Die Exportsubventionen auf europäische Agrarprodukte sind eine Reaktion auf die Überproduktion in der EU: Getreide, Zucker und tierische Erzeugnisse werden zu so niedrigen Preisen international vermarktet, weshalb Farmer in Entwicklungsländern in großer Zahl ihre Existenzgrundlage verloren haben.

Viele Studien haben die negativen Auswirkungen der EU-Agrarpolitik auf Entwicklungsländer aufgezeigt. So wurden unter anderem die Folgen europäischer Milchexporte für Bauern in Jamaika und des Zuckerhandels der EU mit Kenia, Tansania und Uganda untersucht.

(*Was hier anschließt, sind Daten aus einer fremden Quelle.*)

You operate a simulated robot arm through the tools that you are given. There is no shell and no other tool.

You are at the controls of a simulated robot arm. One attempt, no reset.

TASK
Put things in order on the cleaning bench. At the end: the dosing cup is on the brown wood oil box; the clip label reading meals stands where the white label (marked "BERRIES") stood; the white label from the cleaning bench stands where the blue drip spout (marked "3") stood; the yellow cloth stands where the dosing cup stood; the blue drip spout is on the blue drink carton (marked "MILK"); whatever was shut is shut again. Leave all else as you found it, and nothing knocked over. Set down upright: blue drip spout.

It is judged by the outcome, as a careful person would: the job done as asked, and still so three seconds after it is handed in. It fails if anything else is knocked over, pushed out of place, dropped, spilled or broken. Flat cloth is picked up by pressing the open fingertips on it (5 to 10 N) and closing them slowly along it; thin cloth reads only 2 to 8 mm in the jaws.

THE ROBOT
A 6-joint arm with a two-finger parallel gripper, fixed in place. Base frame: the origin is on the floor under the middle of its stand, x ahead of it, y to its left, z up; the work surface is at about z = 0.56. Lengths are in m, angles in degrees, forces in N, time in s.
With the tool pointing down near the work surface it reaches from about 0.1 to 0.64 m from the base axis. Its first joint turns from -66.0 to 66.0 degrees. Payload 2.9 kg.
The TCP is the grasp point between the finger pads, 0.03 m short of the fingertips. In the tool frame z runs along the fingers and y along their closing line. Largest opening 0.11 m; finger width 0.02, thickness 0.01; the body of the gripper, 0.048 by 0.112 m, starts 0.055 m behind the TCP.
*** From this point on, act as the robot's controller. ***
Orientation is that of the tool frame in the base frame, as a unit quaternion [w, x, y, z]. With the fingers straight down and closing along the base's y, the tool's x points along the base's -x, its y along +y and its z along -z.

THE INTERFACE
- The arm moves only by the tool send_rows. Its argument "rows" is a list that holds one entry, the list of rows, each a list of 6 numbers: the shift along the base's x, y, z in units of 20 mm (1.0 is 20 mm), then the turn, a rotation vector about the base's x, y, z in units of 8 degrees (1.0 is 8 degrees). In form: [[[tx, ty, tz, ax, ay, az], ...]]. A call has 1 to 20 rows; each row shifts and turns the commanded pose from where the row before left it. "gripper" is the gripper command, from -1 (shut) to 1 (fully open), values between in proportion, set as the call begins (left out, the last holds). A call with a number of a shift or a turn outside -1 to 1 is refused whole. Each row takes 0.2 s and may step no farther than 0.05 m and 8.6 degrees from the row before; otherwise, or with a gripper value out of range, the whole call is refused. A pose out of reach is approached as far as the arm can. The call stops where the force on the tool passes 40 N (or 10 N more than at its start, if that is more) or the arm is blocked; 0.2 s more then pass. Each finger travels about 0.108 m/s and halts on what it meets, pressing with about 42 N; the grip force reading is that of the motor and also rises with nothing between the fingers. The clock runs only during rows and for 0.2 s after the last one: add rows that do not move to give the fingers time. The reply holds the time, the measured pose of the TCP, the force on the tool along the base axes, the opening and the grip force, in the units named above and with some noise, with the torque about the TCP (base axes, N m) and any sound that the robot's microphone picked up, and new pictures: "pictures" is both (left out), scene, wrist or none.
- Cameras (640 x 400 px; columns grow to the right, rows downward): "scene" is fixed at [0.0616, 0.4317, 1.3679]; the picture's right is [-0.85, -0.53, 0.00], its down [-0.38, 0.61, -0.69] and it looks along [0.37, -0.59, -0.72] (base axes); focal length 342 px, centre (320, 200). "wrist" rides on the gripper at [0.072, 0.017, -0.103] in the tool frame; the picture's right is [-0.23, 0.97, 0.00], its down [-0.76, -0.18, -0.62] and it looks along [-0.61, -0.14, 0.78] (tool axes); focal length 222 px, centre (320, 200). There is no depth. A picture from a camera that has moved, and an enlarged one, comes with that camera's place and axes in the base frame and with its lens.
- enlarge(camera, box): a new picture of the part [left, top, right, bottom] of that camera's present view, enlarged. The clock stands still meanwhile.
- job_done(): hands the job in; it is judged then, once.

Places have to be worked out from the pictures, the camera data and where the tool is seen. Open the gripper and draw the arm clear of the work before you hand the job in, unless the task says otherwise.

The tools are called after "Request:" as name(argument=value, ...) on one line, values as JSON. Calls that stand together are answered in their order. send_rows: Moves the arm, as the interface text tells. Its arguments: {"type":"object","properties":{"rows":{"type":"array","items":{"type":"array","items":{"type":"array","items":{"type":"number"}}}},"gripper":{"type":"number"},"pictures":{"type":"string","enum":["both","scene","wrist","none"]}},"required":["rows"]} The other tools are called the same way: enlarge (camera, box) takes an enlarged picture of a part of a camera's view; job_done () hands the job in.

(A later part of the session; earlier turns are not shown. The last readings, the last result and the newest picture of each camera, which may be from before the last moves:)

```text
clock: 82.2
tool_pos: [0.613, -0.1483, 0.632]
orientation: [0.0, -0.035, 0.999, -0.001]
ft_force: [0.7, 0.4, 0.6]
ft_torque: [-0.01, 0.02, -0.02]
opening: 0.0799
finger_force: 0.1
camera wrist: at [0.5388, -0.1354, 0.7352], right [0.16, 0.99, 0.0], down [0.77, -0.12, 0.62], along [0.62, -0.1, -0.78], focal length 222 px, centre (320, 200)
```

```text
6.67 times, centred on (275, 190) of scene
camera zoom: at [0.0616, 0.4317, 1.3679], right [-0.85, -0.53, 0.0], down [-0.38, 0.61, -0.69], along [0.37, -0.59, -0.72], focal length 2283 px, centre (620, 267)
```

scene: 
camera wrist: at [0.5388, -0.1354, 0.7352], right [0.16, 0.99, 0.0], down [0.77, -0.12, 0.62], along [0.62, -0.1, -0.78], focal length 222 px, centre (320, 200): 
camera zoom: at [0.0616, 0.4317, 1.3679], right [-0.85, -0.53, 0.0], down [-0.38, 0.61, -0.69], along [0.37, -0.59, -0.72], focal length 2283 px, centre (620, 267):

EU geht auf Distanz zur Subventionspolitik

Brüssel reagierte schließlich auf die internationale Kritik. "Die Zeiten, in denen Exporterstattungen notwendig waren, um Überschüsse abzubauen, gehören der Vergangenheit an", heißt es in einer Mitteilung der EU-Kommission, die IPS vorliegt. "2011 lagen die Ausfuhrerstattungen bei lediglich 0,5 Prozent der Gesamtausgaben für die Gemeinsame Agrarpolitik (CAP). 1999 hatten sie dagegen noch elf Prozent betragen."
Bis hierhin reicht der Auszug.